Voilà le défi culturel auquel sont confrontées les démocraties actuelles. Ceux qui entendent maintenir la liberté et la promesse de sociétés démocratiques vont l'ignorer à leurs risques et périls. Il importe de reconnaître ce défi non seulement comme un témoignage sur les conditions de vie dans les démocraties avancées à travers le monde, mais également parce que toute crise est également une occasion : dans ce cas précis, d'investir à nouveaux frais ce qui est au cœur de la démocratie.
L'appel de groupes comme l'État islamique destiné à de jeunes gens élevés dans des pays démocratiques souligne les disparités croissantes de ces sociétés en termes de possibilités économiques et d'éducation. Ces disparités engendrent le cynisme, la résignation et la colère parmi ceux qui se trouvent rejetés par l'élite sociale. L'impuissance et le désespoir au centre provoquent l'extrémisme à la marge.
Les élites des démocraties avancées (soit environ 1 % des revenus les plus élevés) ont de bonnes raisons de s'inquiéter de telles conditions. Même le globe-trotter le plus insulaire, qui butine d'un marché ou d'un environnement culturel à un autre, doit penser à l'avenir de ses enfants. Quelle culture vont-ils absorber ? D'où vont-ils tirer leur espoir en l'avenir ?
Les promoteurs de la démocratie doivent déterminer non seulement des moyens de créer des emplois afin d'assurer la prospérité matérielle des jeunes d'aujourd'hui, mais pourvoir également à leurs nourritures spirituelles. En cas d'échec, comme nous l'avons vu, d'autres viendront combler ce vide, éventuellement par un appel à la destruction au nom d'un destin messianique.
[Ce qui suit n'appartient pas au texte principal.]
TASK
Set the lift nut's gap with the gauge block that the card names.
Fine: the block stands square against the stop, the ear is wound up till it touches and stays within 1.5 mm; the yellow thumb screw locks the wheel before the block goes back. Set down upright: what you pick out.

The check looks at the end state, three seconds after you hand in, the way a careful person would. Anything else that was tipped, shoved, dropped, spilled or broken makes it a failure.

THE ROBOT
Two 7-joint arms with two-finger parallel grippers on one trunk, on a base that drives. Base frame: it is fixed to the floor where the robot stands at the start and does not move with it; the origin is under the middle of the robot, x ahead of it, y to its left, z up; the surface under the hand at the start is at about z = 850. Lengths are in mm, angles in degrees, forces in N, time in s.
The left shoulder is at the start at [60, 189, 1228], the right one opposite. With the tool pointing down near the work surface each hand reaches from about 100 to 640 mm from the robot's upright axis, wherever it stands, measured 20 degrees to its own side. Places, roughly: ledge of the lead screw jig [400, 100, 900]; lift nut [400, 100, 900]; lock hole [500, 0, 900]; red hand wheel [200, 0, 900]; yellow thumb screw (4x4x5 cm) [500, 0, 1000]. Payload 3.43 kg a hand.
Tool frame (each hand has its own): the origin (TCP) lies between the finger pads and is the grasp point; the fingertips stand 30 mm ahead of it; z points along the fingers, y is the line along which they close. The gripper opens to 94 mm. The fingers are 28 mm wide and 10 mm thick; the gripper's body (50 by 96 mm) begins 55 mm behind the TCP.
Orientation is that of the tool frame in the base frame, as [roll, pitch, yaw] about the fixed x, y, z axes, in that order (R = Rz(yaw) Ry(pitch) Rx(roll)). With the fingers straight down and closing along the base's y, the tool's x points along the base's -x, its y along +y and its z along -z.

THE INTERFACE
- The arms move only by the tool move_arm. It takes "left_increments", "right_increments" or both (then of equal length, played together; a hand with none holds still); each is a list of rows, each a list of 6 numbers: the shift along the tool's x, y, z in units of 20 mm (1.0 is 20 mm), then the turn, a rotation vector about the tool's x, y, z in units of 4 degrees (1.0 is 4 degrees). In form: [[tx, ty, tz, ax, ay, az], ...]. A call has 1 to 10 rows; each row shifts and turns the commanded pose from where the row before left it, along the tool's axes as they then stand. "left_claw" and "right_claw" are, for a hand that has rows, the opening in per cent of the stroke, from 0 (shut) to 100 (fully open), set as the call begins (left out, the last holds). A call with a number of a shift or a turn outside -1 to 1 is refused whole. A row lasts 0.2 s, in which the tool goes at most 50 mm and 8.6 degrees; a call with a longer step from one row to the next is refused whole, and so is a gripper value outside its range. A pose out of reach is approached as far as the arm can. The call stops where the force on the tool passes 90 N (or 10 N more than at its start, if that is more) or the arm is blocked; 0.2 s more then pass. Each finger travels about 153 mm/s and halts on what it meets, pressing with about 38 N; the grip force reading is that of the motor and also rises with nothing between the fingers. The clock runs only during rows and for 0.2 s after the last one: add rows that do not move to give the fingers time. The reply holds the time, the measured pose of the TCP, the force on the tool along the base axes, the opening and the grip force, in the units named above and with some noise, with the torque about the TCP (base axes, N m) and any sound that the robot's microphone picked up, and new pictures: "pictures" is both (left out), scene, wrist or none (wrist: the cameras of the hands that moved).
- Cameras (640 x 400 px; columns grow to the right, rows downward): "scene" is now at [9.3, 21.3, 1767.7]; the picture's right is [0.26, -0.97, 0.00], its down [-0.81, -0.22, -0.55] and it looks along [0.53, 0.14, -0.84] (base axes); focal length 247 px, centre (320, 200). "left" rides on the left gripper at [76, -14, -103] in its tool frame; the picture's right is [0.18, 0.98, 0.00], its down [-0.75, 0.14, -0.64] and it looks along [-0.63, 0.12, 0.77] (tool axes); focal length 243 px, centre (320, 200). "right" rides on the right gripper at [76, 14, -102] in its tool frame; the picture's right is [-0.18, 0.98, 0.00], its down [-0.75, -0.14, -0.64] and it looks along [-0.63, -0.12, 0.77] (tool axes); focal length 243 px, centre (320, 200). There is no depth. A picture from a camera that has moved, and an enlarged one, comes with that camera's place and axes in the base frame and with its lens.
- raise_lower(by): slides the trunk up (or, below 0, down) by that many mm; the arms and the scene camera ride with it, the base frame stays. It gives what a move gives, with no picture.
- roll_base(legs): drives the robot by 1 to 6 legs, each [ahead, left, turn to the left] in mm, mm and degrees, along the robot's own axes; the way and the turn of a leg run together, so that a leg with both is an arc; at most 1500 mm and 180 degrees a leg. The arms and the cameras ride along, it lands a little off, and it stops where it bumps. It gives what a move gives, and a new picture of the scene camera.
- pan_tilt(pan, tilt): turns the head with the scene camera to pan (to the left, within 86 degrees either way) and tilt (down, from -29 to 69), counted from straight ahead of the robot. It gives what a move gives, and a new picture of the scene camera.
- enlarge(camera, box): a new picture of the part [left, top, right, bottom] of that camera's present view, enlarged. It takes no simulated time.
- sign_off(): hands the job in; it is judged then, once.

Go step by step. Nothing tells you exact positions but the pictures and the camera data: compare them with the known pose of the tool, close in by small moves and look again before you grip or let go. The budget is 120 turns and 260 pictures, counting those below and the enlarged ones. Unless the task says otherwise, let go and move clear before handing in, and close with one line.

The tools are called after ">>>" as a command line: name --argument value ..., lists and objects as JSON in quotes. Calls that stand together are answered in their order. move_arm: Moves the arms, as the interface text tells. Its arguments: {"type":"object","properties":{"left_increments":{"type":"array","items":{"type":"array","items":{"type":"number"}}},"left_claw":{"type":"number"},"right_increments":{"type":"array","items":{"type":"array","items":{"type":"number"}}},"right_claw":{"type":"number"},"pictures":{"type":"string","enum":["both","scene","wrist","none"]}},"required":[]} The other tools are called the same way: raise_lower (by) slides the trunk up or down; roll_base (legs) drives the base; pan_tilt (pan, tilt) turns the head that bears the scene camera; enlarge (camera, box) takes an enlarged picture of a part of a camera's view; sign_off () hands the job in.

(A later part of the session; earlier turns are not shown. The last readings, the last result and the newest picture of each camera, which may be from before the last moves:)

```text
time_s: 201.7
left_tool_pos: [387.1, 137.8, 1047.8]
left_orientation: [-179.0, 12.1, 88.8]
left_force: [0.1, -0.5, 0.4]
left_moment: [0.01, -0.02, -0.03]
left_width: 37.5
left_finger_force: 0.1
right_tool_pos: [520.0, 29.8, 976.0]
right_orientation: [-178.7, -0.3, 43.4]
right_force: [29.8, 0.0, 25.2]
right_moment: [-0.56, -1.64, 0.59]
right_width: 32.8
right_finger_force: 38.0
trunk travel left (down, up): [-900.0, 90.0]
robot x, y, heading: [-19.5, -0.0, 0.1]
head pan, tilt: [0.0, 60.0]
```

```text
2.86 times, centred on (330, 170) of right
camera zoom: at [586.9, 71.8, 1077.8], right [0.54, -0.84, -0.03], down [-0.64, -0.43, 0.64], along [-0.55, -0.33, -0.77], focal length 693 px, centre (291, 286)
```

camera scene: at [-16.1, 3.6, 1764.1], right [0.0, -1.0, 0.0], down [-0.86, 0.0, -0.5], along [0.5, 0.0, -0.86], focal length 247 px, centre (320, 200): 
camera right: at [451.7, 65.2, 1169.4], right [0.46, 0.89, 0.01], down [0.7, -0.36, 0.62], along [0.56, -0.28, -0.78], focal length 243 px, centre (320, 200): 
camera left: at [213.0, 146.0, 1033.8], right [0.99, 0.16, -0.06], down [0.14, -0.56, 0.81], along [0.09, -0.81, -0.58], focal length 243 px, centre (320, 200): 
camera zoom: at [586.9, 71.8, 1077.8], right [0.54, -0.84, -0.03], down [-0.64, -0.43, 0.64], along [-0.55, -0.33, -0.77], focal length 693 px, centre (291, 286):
Pour avoir le dessus dans cette compétition aux enjeux considérables, les sociétés démocratiques doivent viser plus loin que leur victoire sur le champ de bataille et se concentrer sur la victoire dans les cœurs et les esprits, par la puissance des idéaux et par leur promesse d'une signification : un point que l'État islamique a quant à lui très bien compris. L'idée selon laquelle les démocraties sont capables de repousser de telles forces par la seule force des armes est erronée : car ces groupes sont dotés d'arsenaux idéologiques, d'importantes ressources et sont très habiles dans la manipulation des médias. C'est une bataille entre des significations et on ne peut la remporter qu'avec des idées qui inspirent l'espoir, l'action et la cohésion entre l'individu et la communauté.
Cet effort doit commencer par un rassemblement, financé par les pouvoirs publics, d'un large groupe représentatif (notamment de politologues, d'anthropologues, de théologiens, de philosophes et d'artistes) issus de toutes les tendances politiques, au sein des universités et des institutions similaires à travers le monde. Selon un calendrier commun, ils pourraient rédiger un rapport clair et sans détour adressé à l'opinion publique.
Ce rapport devrait aborder avec ténacité et honnêteté les problèmes cruciaux touchant à la vitalité de la démocratie actuelle. Qu'est-ce qui est au fondement de la vie démocratique ? Quels sont les meilleurs moyens d'expression de ces convictions ? Quelle est la meilleure manière de les exercer, de les instaurer et d'en garantir la pérennité ? Quel est le meilleur message d'espoir de la démocratie ? Quelle est sa promesse la plus crédible quant à la prospérité future ? Quelles sources culturelles, intellectuelles et spirituelles sont les mieux ancrées pour promouvoir la liberté, la tolérance et la productivité ?
Nous vivons une époque dangereuse. Avec des idéaux démocratiques mis à mal partout dans le monde, y compris dans les pays démocratiques, leurs fondements culturels et idéologiques communs ne peuvent pas être considérés comme acquis. Nous ne pouvons pas nous permettre de laisser mourir le sens et la vitalité de la vie dans une démocratie.
Le défi auquel nous sommes confrontés exige une réponse concertée de nos penseurs les plus perspicaces et de nos artistes les plus féconds. Voilà notre objectif actuel : nous devons nous y engager avec la même passion que les ennemis de la démocratie poursuivent le leur.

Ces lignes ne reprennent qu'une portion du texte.